For example, in FIG. 1, the event identification component 102 and augmentation component 120 can reside on the second user device 122, while the content generation component 114 (and hence, the synchronization component 118) can reside in the cloud. In another example, all of the components (102, 114, 116, 118, and 120) all reside on the second user device 122. As to be appreciated, other combinations can be employed where desired for the particular devices used and implementations.

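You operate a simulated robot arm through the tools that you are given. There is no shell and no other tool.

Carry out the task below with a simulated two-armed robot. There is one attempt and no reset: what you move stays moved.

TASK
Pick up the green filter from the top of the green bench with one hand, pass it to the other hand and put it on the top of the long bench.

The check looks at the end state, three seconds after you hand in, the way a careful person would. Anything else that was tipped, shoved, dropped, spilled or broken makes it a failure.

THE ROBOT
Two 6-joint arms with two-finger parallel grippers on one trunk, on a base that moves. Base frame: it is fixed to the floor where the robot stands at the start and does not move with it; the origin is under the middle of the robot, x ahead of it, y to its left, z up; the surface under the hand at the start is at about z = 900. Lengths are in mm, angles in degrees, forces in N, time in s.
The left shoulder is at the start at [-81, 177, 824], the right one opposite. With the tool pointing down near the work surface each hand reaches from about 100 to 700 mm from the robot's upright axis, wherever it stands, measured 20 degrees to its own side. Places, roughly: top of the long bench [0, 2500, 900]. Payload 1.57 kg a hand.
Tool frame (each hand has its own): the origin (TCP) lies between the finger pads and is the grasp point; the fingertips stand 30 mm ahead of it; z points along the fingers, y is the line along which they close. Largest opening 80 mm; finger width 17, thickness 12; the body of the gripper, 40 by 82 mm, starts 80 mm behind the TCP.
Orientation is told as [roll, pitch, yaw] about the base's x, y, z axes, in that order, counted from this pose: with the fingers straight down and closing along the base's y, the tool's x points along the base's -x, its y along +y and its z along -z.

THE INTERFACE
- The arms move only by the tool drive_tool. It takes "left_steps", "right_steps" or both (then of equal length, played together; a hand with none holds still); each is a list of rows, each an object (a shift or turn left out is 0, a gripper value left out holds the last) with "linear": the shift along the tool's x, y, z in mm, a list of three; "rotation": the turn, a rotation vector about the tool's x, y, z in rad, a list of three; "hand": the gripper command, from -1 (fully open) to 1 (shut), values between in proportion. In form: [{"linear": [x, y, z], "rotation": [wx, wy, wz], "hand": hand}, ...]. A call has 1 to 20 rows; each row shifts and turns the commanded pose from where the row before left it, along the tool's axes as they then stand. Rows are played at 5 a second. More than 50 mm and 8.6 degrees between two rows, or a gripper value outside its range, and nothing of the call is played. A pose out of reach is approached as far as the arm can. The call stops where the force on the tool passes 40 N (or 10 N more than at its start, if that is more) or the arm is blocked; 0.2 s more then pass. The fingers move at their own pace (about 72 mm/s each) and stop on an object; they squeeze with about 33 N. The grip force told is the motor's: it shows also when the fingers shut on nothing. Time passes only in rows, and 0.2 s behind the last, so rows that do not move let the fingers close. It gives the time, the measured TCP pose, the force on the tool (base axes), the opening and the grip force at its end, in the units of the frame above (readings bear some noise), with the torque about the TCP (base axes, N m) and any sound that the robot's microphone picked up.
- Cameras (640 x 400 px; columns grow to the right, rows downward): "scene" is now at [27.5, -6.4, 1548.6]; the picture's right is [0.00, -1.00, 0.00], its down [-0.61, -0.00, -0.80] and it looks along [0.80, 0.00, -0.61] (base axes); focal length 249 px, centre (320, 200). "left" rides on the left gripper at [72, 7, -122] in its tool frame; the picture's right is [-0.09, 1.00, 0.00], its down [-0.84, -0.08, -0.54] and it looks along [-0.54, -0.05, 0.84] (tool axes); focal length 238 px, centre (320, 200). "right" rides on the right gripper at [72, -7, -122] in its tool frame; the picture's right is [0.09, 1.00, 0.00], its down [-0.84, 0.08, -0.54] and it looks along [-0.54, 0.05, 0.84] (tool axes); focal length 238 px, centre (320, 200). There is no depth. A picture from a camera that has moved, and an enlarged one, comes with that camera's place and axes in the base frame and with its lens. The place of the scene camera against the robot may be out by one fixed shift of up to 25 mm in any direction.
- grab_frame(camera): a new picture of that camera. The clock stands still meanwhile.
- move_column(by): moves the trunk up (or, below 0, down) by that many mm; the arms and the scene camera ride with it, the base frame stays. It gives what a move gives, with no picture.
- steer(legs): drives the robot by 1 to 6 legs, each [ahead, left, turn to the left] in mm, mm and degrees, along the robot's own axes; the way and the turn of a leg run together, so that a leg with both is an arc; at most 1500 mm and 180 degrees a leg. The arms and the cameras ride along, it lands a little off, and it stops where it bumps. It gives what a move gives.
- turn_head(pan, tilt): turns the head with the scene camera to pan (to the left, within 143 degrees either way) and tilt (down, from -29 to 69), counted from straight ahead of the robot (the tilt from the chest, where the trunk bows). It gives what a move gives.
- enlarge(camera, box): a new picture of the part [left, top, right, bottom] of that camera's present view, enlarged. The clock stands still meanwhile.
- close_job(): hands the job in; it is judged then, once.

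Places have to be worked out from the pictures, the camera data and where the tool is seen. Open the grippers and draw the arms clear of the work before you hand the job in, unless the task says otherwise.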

The disclosed architecture can optionally include a privacy component (not shown) that enables the user to opt in or opt out of exposing personal information as can relate to the user selections of content, media presentation, and/or devices, for example. The privacy component enables the authorized and secure handling of user information, such as tracking information, as well as personal information that may have been obtained, is maintained, and/or is accessible. The user can be provided with notice of the collection of portions of the personal information and the opportunity to opt-in or opt-out of the collection process. Consent can take several forms. Opt-in consent can impose on the user to take an affirmative action before the data is collected. Alternatively, opt-out consent can impose on the user to take an affirmative action to prevent the collection of data before that data is collected.

Included herein is a set of flowcharts representative of exemplary methodologies for performing novel aspects of the disclosed architecture. While, for purposes of simplicity of explanation, the one or more methodologies shown herein, for example, in the form of a flowchart or flow diagram, are shown and described as a series of acts, it is to be understood and appreciated that the methodologies are not limited by the order of acts, as some acts may, in accordance therewith, occur in a different order and/or concurrently with other acts from that shown and described herein. For example, those skilled in the art will understand and appreciate that a methodology could alternatively be represented as a series of interrelated states or events, such as in a state diagram. Moreover, not all acts illustrated in a methodology may be required for a novel implementation.

FIG. 5 illustrates a method of processing entity matches in accordance with the disclosed architecture. This method relates specifically to a live broadcast feed of a sporting event; however, flow can also apply to a non-live media presentation. At 500, flow begins by initializing a live feed analyzer and general listener in preparation for signal analysis of the media presentation. At 502, daily sports schedule, commentary patterns and voice signatures are loaded for the analyzer and listener. At 504, voice signals from the live feed are tracked in real-time. At 506, the voice signals are analyzed for a match to voice patterns. A prime objective of the voice analysis and pattern matching is to separate the commentator from the “normal, in-room voices”. That is, if the commentator is identified, the remaining voices are handled from a different thread in order to capture sentiments while the main thread focuses on the commentator(s) in order to identify the entities mentioned and the progress of the match/event. At 508, a check is made for commentator voice matches; if no commentator matches are found, continue to process the voice signals of other people who are speaking.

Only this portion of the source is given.